Le respect dû à l'être humain quel que soit son sexe est caricaturé par des nouveautés grimaçantes (« celles et ceux », écriture inclusive, etc.) qui détériorent notre langue maternelle, le français. Cette langue, des universitaires et des chercheurs l'ont abandonnée au détriment de la qualité de leur pensée pour ne plus parler et écrire qu'en un mauvais anglais, et cela s’est répandu aussi dans nos entreprises.
Des expressions comme « musique contemporaine » et « art contemporain » sont autant d’oxymores : sauf exception honorable, mais rare, ce qu'elles désignent n'est pas de la musique mais du bruit, pas de l'art mais une spéculation : notre culture est ainsi trahie par des personnes qui s’érigent en arbitres du goût.
Le « peuple »-même, que certains semblent vouloir diviniser, trahit à sa façon. Dans mon coin de province des personnes qui vont consulter à l'hôpital, et qui seraient parfaitement capables de conduire leur voiture, prennent le taxi remboursé par la sécurité sociale « parce qu'elles y ont droit » : notre République, œuvre de notre histoire, est ainsi considérée comme une vache à lait et non comme le patrimoine commun des citoyens. Un gamin sympathique à qui je demande « ce qu'il compte faire quand il sera grand » répond « je serai chômeur ». Je vois dans un restaurant du chef lieu de canton des affiches de films, C'est assez bien d'être fou et Vorem rien foutre al pais : ces films sont peut-être excellents mais leurs titres, accompagnés d'autres affiches qui proclament « non au nucléaire », « non au gaz de schiste », etc., deviennent les slogans d'un programme destructeur.
Notre réaction envers le terrorisme n'est pas celle du courage. Alors que les Français sacrifient chaque année 4 000 vies à l'automobile, 50 000 à l'alcool et 60 000 au tabac, les quelques dizaines ou centaines de victimes des assassins fanatiques, évoquées à satiété par les médias, provoquent des émotions d’un sentimentalisme écœurant, des hommages trop solennels et un déploiement démesuré de l'armée avec l'opération Sentinelle : on qualifie de « guerre » ce qui nécessiterait d'intelligentes actions d’infiltration, de renseignement et de police. Croit-on que la mère d’un enfant qui a été broyé dans une voiture souffre moins que celle d’un enfant tué par un terroriste ?
La peur des attentats a contaminé jusqu'à un de mes voisins, habitant solitaire d'un hameau isolé : il n'attirera certainement jamais l'attention d'un imbécile poseur de bombes ou manieur de kalachnikov, mais il ne conçoit pas que sa voiture est plus dangereuse pour lui que ne peuvent l’être les terroristes.

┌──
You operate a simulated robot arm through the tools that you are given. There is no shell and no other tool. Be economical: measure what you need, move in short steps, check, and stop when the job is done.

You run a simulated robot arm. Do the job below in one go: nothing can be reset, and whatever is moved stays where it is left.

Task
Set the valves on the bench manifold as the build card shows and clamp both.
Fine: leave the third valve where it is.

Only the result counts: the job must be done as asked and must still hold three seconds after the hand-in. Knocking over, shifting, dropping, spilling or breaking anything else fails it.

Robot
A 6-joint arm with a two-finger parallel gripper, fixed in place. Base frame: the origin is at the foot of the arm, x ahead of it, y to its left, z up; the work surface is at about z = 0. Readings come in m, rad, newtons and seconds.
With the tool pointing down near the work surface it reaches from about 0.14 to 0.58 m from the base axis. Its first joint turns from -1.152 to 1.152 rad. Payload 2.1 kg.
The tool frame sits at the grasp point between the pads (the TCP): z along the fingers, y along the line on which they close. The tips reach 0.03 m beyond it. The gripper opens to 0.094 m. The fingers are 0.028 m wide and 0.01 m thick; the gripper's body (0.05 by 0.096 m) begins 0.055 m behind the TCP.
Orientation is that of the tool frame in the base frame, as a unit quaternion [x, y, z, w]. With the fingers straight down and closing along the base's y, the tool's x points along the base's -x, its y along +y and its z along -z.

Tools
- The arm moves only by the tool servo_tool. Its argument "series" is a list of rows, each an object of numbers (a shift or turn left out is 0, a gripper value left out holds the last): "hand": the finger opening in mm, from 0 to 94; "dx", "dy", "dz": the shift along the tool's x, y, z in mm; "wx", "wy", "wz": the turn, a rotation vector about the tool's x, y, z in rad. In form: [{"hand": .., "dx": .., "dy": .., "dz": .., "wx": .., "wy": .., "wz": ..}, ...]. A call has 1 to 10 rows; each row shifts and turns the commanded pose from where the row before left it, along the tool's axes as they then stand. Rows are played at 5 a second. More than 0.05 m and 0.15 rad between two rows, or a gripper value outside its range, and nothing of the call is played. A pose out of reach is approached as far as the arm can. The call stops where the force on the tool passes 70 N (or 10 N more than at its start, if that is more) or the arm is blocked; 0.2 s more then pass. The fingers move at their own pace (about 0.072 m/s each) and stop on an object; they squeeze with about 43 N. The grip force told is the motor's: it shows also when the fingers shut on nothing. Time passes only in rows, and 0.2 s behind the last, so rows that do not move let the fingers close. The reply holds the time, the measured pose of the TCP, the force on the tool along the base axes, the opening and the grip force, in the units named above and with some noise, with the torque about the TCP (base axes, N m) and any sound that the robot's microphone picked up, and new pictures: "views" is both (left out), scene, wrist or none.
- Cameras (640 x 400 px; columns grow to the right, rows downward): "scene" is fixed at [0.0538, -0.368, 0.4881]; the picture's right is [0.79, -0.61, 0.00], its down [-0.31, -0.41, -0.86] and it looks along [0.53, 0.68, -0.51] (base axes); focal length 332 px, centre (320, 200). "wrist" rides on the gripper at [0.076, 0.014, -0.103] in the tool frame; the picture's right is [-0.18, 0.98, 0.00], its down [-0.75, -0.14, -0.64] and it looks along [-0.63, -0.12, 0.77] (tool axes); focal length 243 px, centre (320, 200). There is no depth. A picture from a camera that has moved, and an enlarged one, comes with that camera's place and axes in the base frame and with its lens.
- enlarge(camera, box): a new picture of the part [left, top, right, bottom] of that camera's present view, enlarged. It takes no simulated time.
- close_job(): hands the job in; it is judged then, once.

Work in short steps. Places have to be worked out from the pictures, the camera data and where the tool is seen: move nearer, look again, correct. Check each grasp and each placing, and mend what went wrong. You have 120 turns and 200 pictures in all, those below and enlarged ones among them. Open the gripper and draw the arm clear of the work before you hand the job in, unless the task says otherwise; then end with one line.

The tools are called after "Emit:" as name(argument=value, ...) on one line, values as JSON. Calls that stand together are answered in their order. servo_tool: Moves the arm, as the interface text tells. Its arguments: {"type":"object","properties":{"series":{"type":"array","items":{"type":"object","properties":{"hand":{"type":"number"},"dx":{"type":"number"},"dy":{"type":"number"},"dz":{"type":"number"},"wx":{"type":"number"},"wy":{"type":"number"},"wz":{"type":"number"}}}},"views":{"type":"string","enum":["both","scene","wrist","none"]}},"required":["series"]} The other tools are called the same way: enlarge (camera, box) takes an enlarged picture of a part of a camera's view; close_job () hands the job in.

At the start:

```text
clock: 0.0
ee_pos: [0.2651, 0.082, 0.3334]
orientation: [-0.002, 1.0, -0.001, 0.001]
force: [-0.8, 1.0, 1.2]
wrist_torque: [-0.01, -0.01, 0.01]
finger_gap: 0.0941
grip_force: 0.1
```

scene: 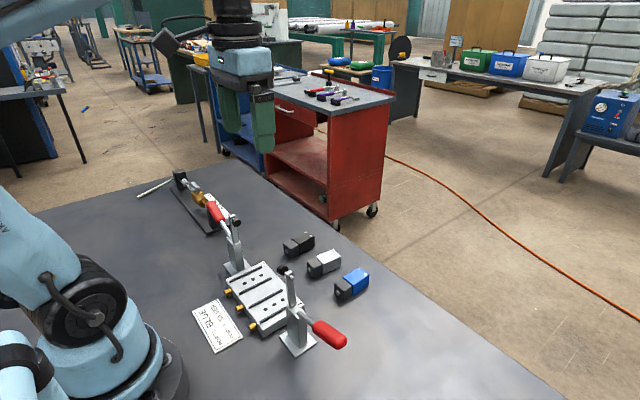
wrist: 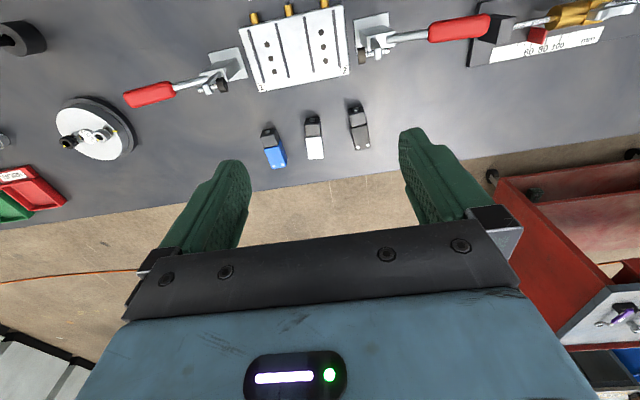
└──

Nous tolérons et encourageons l'intolérable. Nos magistrats, dont les jugements sont rendus « au nom du peuple français », cèdent à la pression de l'opinion qui les pousse à abuser de la détention provisoire, à sous-utiliser d'autres formes de sanction que la prison. Alors que la peine de prison devrait consister en la seule privation de la liberté de mouvement, notre État – c'est-à-dire nous tous, les citoyens – l'administre de façon indigne dans des prisons surpeuplées, violentes, où des détenus se font tabasser et violer sans que personne ne s'en soucie : l'opinion semble estimer que si quelqu'un est en prison, c'est qu'il l'a bien mérité, et cédant à un penchant sadique elle souhaite que le prisonnier souffre.
Il existe en France d’après l’INSEE 14 % de pauvres1. C’est trop sans aucun doute, mais cela signifie aussi que 86 % des Français sont à l'aise : ils sont bien payés, bien logés, bien vêtus, bien soignés, bien nourris, ils bénéficient des meilleurs services publics au monde. Cela n’empêche pas beaucoup de Français de geindre.

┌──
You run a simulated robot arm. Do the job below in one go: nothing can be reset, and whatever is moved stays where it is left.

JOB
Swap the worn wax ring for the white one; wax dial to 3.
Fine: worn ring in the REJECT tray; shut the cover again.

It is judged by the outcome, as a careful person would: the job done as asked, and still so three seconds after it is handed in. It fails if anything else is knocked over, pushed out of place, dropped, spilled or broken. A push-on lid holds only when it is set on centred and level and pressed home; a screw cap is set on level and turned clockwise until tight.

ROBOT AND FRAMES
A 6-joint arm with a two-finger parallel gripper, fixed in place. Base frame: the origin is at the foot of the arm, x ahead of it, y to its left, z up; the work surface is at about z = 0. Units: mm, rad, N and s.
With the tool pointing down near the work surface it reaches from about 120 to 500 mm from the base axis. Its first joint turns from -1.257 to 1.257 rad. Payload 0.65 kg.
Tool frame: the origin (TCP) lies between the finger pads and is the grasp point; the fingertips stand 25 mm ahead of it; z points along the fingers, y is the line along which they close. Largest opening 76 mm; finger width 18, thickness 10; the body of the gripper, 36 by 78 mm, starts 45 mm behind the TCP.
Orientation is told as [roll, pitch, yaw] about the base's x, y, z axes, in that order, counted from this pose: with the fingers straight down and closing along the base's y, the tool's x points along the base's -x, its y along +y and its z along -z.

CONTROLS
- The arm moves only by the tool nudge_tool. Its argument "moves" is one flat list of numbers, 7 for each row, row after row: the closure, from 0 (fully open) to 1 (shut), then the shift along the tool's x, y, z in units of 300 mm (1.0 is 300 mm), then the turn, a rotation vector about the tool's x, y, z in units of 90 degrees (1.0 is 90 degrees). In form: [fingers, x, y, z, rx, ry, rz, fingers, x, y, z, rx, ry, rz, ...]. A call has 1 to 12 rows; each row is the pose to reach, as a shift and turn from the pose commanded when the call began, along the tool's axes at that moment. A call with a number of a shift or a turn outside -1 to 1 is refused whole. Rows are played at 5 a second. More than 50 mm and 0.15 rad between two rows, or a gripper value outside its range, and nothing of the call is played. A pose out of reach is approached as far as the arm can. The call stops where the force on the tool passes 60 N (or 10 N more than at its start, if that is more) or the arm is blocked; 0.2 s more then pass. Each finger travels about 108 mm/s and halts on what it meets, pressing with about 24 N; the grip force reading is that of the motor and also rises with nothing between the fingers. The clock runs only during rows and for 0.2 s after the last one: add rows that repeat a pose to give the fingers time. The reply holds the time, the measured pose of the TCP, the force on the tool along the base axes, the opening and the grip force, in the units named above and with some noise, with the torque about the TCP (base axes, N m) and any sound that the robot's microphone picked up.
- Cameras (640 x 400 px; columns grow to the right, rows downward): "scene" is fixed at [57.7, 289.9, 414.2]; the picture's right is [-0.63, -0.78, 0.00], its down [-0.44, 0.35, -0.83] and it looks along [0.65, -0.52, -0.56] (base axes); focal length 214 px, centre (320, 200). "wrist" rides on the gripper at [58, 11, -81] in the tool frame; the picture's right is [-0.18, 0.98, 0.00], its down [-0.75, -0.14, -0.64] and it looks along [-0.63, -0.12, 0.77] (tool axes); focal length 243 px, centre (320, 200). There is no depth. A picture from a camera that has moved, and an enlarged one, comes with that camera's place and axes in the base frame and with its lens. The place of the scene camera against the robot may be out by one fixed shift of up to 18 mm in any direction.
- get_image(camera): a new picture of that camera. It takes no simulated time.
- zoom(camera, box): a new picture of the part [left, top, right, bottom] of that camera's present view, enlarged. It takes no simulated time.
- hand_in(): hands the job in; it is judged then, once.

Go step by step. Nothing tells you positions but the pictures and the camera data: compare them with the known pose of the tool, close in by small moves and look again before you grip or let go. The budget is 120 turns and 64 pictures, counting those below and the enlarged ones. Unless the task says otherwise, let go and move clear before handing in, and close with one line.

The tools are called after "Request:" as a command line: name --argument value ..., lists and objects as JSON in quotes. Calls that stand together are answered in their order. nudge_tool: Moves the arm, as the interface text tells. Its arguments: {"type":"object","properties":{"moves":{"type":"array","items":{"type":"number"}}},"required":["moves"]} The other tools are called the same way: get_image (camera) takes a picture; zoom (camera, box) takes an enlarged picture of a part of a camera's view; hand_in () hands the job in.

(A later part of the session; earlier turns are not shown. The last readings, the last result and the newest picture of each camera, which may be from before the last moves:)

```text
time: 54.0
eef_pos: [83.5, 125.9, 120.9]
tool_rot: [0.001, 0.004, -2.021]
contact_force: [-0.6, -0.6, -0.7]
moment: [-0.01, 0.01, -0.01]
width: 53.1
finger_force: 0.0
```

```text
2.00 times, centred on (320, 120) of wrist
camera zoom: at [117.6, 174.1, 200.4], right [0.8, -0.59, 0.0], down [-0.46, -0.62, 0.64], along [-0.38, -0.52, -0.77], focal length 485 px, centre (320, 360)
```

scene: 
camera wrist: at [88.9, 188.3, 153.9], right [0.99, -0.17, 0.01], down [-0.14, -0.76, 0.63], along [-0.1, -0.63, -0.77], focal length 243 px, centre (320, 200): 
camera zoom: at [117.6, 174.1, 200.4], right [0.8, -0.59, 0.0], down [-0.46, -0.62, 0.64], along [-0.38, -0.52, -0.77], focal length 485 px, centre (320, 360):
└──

Notre pays, la France, mérite mieux que cette mollesse, cette lâcheté, cet individualisme hypocrite d'enfants gâtés et capricieux. Souhaiter une « décroissance », c'est insulter la mémoire de ceux dont le travail a construit notre pays. Dire que l'on fait la guerre au terrorisme, c'est insulter la mémoire de nos parents, grands-parents et oncles qui ont, eux, connu de vraies guerres. Se laisser aller à des émotions démesurées après un attentat, c'est insulter ceux qui ont perdu un être cher sans que cela n'émeuve personne. Dire que la France est un pays pauvre, c'est insulter les habitants des pays qui connaissent une vraie pauvreté.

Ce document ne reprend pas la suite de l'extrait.